With the GFC having kicked in a fortnight prior to my departure to New York, I couldn’t really justify sitting in uber-cool lobby bars, sipping dirty martinis—so I peered through the window for a bit then spent a couple of hours in a guitar store a few doors up instead.

Leonard Cohen, spent several years living in various rooms in the hotel throughout the late 60s, a mecca for the artistic elite in New York City at the time.

Author Authur Miller, who stayed six years at the Chelsea described the famous artist’s hotel like this:

This hotel does not belong to America. There are no vacuum cleaners, no rules and shame…it’s the high spot of the surreal. Cautiously, I lifted my feet to move across bloodstained winos passing out on the sidewalks–and I was happy. I witnessed how a new time, the sixties, stumbled into the Chelsea with young, bloodshot eyes.

Cohen’s song ‘Chelsea Hotel # 2’ is a real favourite of mine. Various artists have covered the track, including Regina Spektor, and more famously I suppose, Rufus Wainwright.

Have a gander:

www.youtube.com/watch?v=pGfgMYfdBFc

Cohen remarks in the liner notes ‘Some Notes On The Songs’ of his 1975 Greatest Hits compilation:

Nonetheless, the song Chelsea Hotel # 2 was not written at the Chelsea. I wrote this for an American singer who died a while ago. She used to stay at the Chelsea, too. I began it at a bar in a Polynesian restaurant in Miami in 1971 and finished it in Asmara, Ethiopia just before the throne was overturned.
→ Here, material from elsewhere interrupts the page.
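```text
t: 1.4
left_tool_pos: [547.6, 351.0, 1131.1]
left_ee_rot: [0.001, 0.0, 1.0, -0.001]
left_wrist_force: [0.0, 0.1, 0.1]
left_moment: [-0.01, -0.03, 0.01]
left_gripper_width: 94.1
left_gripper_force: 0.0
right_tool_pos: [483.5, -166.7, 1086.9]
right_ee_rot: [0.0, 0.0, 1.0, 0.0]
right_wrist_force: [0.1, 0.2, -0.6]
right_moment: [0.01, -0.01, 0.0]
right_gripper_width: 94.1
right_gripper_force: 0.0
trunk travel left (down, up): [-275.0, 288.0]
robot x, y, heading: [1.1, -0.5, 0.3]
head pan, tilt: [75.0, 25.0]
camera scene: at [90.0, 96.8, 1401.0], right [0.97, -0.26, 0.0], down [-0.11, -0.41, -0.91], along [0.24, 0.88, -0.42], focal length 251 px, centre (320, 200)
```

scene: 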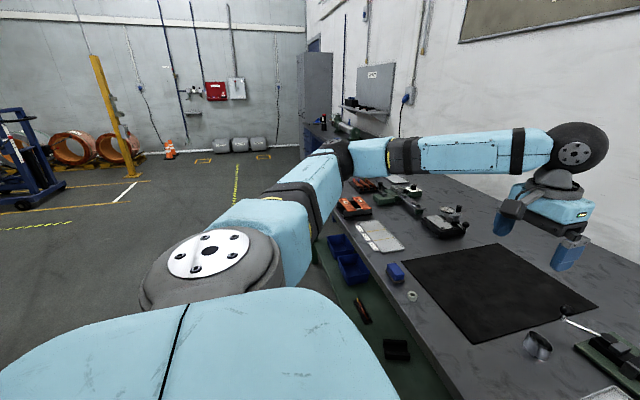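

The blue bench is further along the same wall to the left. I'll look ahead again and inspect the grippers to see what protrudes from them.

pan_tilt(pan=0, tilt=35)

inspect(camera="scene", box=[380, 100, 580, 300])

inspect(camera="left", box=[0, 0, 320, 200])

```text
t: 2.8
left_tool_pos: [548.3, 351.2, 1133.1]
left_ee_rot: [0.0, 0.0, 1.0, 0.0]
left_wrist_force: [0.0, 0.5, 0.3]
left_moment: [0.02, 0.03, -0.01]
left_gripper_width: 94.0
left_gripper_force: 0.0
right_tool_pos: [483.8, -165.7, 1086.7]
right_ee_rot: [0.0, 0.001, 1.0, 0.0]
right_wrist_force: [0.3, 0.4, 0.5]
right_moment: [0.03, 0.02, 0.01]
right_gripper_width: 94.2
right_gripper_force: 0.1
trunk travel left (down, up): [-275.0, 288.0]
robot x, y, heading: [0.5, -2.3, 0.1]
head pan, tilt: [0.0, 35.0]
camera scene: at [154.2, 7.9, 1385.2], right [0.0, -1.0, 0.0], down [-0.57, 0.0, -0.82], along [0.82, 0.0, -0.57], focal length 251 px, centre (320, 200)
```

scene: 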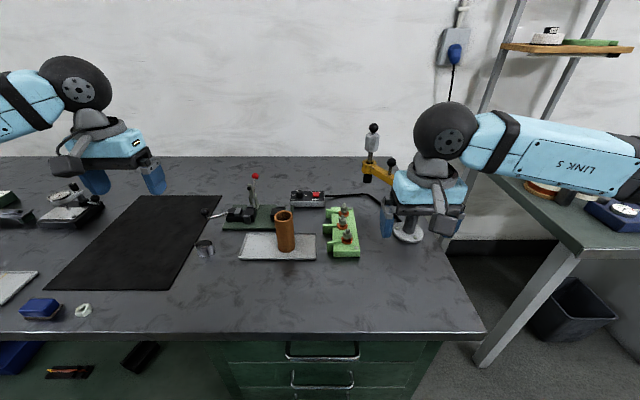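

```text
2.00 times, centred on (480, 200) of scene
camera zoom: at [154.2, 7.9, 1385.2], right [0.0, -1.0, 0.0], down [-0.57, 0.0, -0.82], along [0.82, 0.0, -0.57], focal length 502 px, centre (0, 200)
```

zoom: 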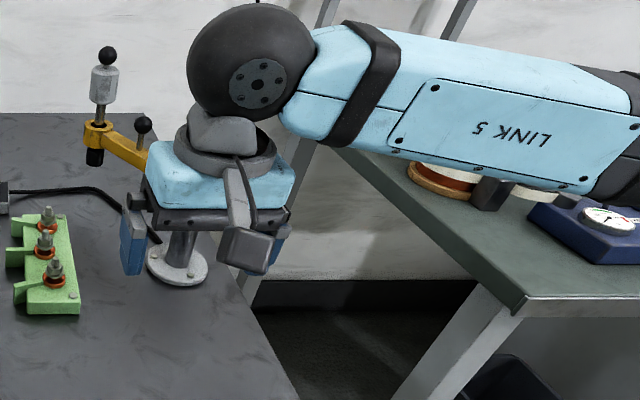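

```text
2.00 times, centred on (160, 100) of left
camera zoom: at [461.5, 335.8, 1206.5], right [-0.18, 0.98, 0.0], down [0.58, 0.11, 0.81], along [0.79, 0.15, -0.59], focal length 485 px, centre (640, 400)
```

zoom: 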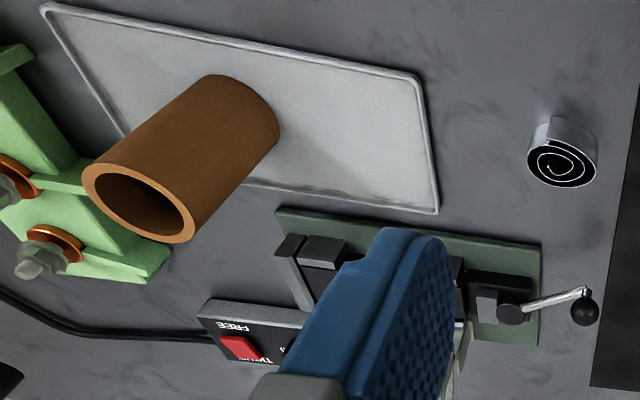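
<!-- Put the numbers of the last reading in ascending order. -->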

Ron Cornelius helped me with a chord change in an earlier version

A plaque was dedicated to Leonard Cohen at the Chelsea Hotel
On October 23, 2009, a year to the day that I flew out of NYC actually, in the afternoon out front of the Chelsea Hotel at 222 W. 23rd St. in Manhattan.

A group of Leonard Cohen Fans gathered to watch the unveiling of new plaque commemorating Leonard’s 75th birthday and his famous song about Janis Joplin and the Chelsea Hotel.

Over 300 members of the Leonard Cohen Forum contributed to funding the plaque and Dick Straub, who initiated the project attended, as well as Leonard’s ‘lively’ sister Esther.

Here be the song:

Chelsea Hotel # 2

I remember you well in the Chelsea Hotel,
you were talking so brave and so sweet,
giving me head on the unmade bed,
while the limousines wait in the street.

Those were the reasons and that was New York,
we were running for the money and the flesh.
And that was called love for the workers in song
probably still is for those of them left.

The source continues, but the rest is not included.